Set problem 1:
Return, exactly as written, the lines from the one containing "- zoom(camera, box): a" through the one containing "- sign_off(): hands", with both ends included.

Text:
※ ※ ※
Organische gebiedsontwikkeling is een manier van ontwikkelen met een dominante rol voor eindgebruikers en een faciliterende rol voor de overheid. Waar bij integrale gebiedsontwikkeling in één keer een grootschalige ingreep wordt gedaan met sturing vanuit de overheid of een ontwikkelaar, is organische ontwikkeling juist een optelsom van relatief kleinschalige (her)ontwikkelingen met een open-eindeproces zonder blauwdruk. Het is een manier van ontwikkelen die mij persoonlijk erg aanspreekt omdat hiermee gebieden ontstaan die interessant en verassend zijn. Er wordt immers optimaal gebruik gemaakt van de dynamiek in een gebied en het initiërend vermogen van mensen, ondernemers en groepen. Bovendien sluit het uiteindelijke resultaat beter aan bij de marktvraag omdat betrokkenen waardevolle input kunnen leveren. Ik snap ook de tegengeluiden. Want de vraag blijft hoe organische gebiedsontwikkeling in verhouding staat tot de enorme woningbouwopgave die we in Nederland hebben.

 

In deze blog richt ik mij niet op de bewijslast of organische gebiedsontwikkeling al dan niet een goed keuze is. Ik vind het een aanvulling op de traditionele wijze van ontwikkelen maar zie dat er een ander speelveld ontstaat doordat er andere verhoudingen zijn tussen de betrokken actoren. En dat speelveld, daar wil ik het over hebben. Want hoe organiseer je de samenwerkingen die nodig zijn om een dergelijke ontwikkeling succesvol van de grond te krijgen? Ik vraag mij een aantal dingen af…

 

Wordt er voldoende rekening gehouden met de dynamiek binnen een samenwerking?
※ ※ ※
Material provided:
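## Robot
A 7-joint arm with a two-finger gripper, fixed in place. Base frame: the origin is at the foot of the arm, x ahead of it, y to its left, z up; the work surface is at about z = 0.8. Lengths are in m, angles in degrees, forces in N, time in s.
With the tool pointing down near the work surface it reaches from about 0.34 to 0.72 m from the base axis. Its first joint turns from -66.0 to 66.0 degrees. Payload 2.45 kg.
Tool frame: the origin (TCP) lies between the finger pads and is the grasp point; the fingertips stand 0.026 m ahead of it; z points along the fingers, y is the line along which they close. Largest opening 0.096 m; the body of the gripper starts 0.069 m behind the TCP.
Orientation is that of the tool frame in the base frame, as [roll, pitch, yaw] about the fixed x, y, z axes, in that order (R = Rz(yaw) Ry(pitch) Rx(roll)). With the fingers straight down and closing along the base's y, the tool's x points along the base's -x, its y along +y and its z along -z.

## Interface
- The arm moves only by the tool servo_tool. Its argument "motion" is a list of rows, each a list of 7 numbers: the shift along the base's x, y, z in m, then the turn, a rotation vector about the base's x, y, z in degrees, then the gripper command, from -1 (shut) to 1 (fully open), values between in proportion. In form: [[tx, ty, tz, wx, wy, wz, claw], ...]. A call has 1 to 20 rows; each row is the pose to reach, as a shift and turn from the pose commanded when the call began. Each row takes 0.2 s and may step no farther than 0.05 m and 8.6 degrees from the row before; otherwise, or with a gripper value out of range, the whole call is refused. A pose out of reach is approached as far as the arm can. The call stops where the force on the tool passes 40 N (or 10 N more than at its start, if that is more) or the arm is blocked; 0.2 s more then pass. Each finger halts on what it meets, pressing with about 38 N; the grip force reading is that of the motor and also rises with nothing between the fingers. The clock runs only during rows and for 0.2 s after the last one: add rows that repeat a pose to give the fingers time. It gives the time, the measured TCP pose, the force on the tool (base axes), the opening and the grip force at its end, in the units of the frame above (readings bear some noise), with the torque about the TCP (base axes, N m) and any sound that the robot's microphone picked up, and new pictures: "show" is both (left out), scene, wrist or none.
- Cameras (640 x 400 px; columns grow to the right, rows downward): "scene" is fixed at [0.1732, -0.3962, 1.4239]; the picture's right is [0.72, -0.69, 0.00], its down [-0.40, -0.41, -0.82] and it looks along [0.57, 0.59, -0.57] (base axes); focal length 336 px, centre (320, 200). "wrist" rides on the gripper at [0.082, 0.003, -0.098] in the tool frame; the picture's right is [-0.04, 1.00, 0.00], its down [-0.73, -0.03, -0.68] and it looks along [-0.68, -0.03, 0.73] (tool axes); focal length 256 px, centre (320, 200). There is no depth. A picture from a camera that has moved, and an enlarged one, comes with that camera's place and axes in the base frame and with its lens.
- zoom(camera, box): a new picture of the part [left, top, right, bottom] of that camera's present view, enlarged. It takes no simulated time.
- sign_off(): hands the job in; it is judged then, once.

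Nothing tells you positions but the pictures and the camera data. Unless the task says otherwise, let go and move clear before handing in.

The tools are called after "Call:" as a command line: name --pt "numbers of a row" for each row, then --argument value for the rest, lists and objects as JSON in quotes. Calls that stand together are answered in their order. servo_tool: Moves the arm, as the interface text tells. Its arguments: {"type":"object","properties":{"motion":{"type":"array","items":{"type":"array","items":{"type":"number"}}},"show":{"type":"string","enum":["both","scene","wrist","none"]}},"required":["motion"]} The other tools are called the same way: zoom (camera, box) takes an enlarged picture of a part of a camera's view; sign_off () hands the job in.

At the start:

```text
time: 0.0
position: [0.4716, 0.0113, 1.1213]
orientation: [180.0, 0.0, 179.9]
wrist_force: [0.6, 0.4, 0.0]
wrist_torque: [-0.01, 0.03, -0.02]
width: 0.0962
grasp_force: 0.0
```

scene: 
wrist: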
※ ※ ※
Set problem 2:
Provide the original wording of the text from "In deze blog" as far as "binnen een samenwerking?".

Final answer 1:
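- zoom(camera, box): a new picture of the part [left, top, right, bottom] of that camera's present view, enlarged. It takes no simulated time.
- sign_off(): hands the job in; it is judged then, once.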

Final answer 2:
In deze blog richt ik mij niet op de bewijslast of organische gebiedsontwikkeling al dan niet een goed keuze is. Ik vind het een aanvulling op de traditionele wijze van ontwikkelen maar zie dat er een ander speelveld ontstaat doordat er andere verhoudingen zijn tussen de betrokken actoren. En dat speelveld, daar wil ik het over hebben. Want hoe organiseer je de samenwerkingen die nodig zijn om een dergelijke ontwikkeling succesvol van de grond te krijgen? Ik vraag mij een aantal dingen af…

 

Wordt er voldoende rekening gehouden met de dynamiek binnen een samenwerking?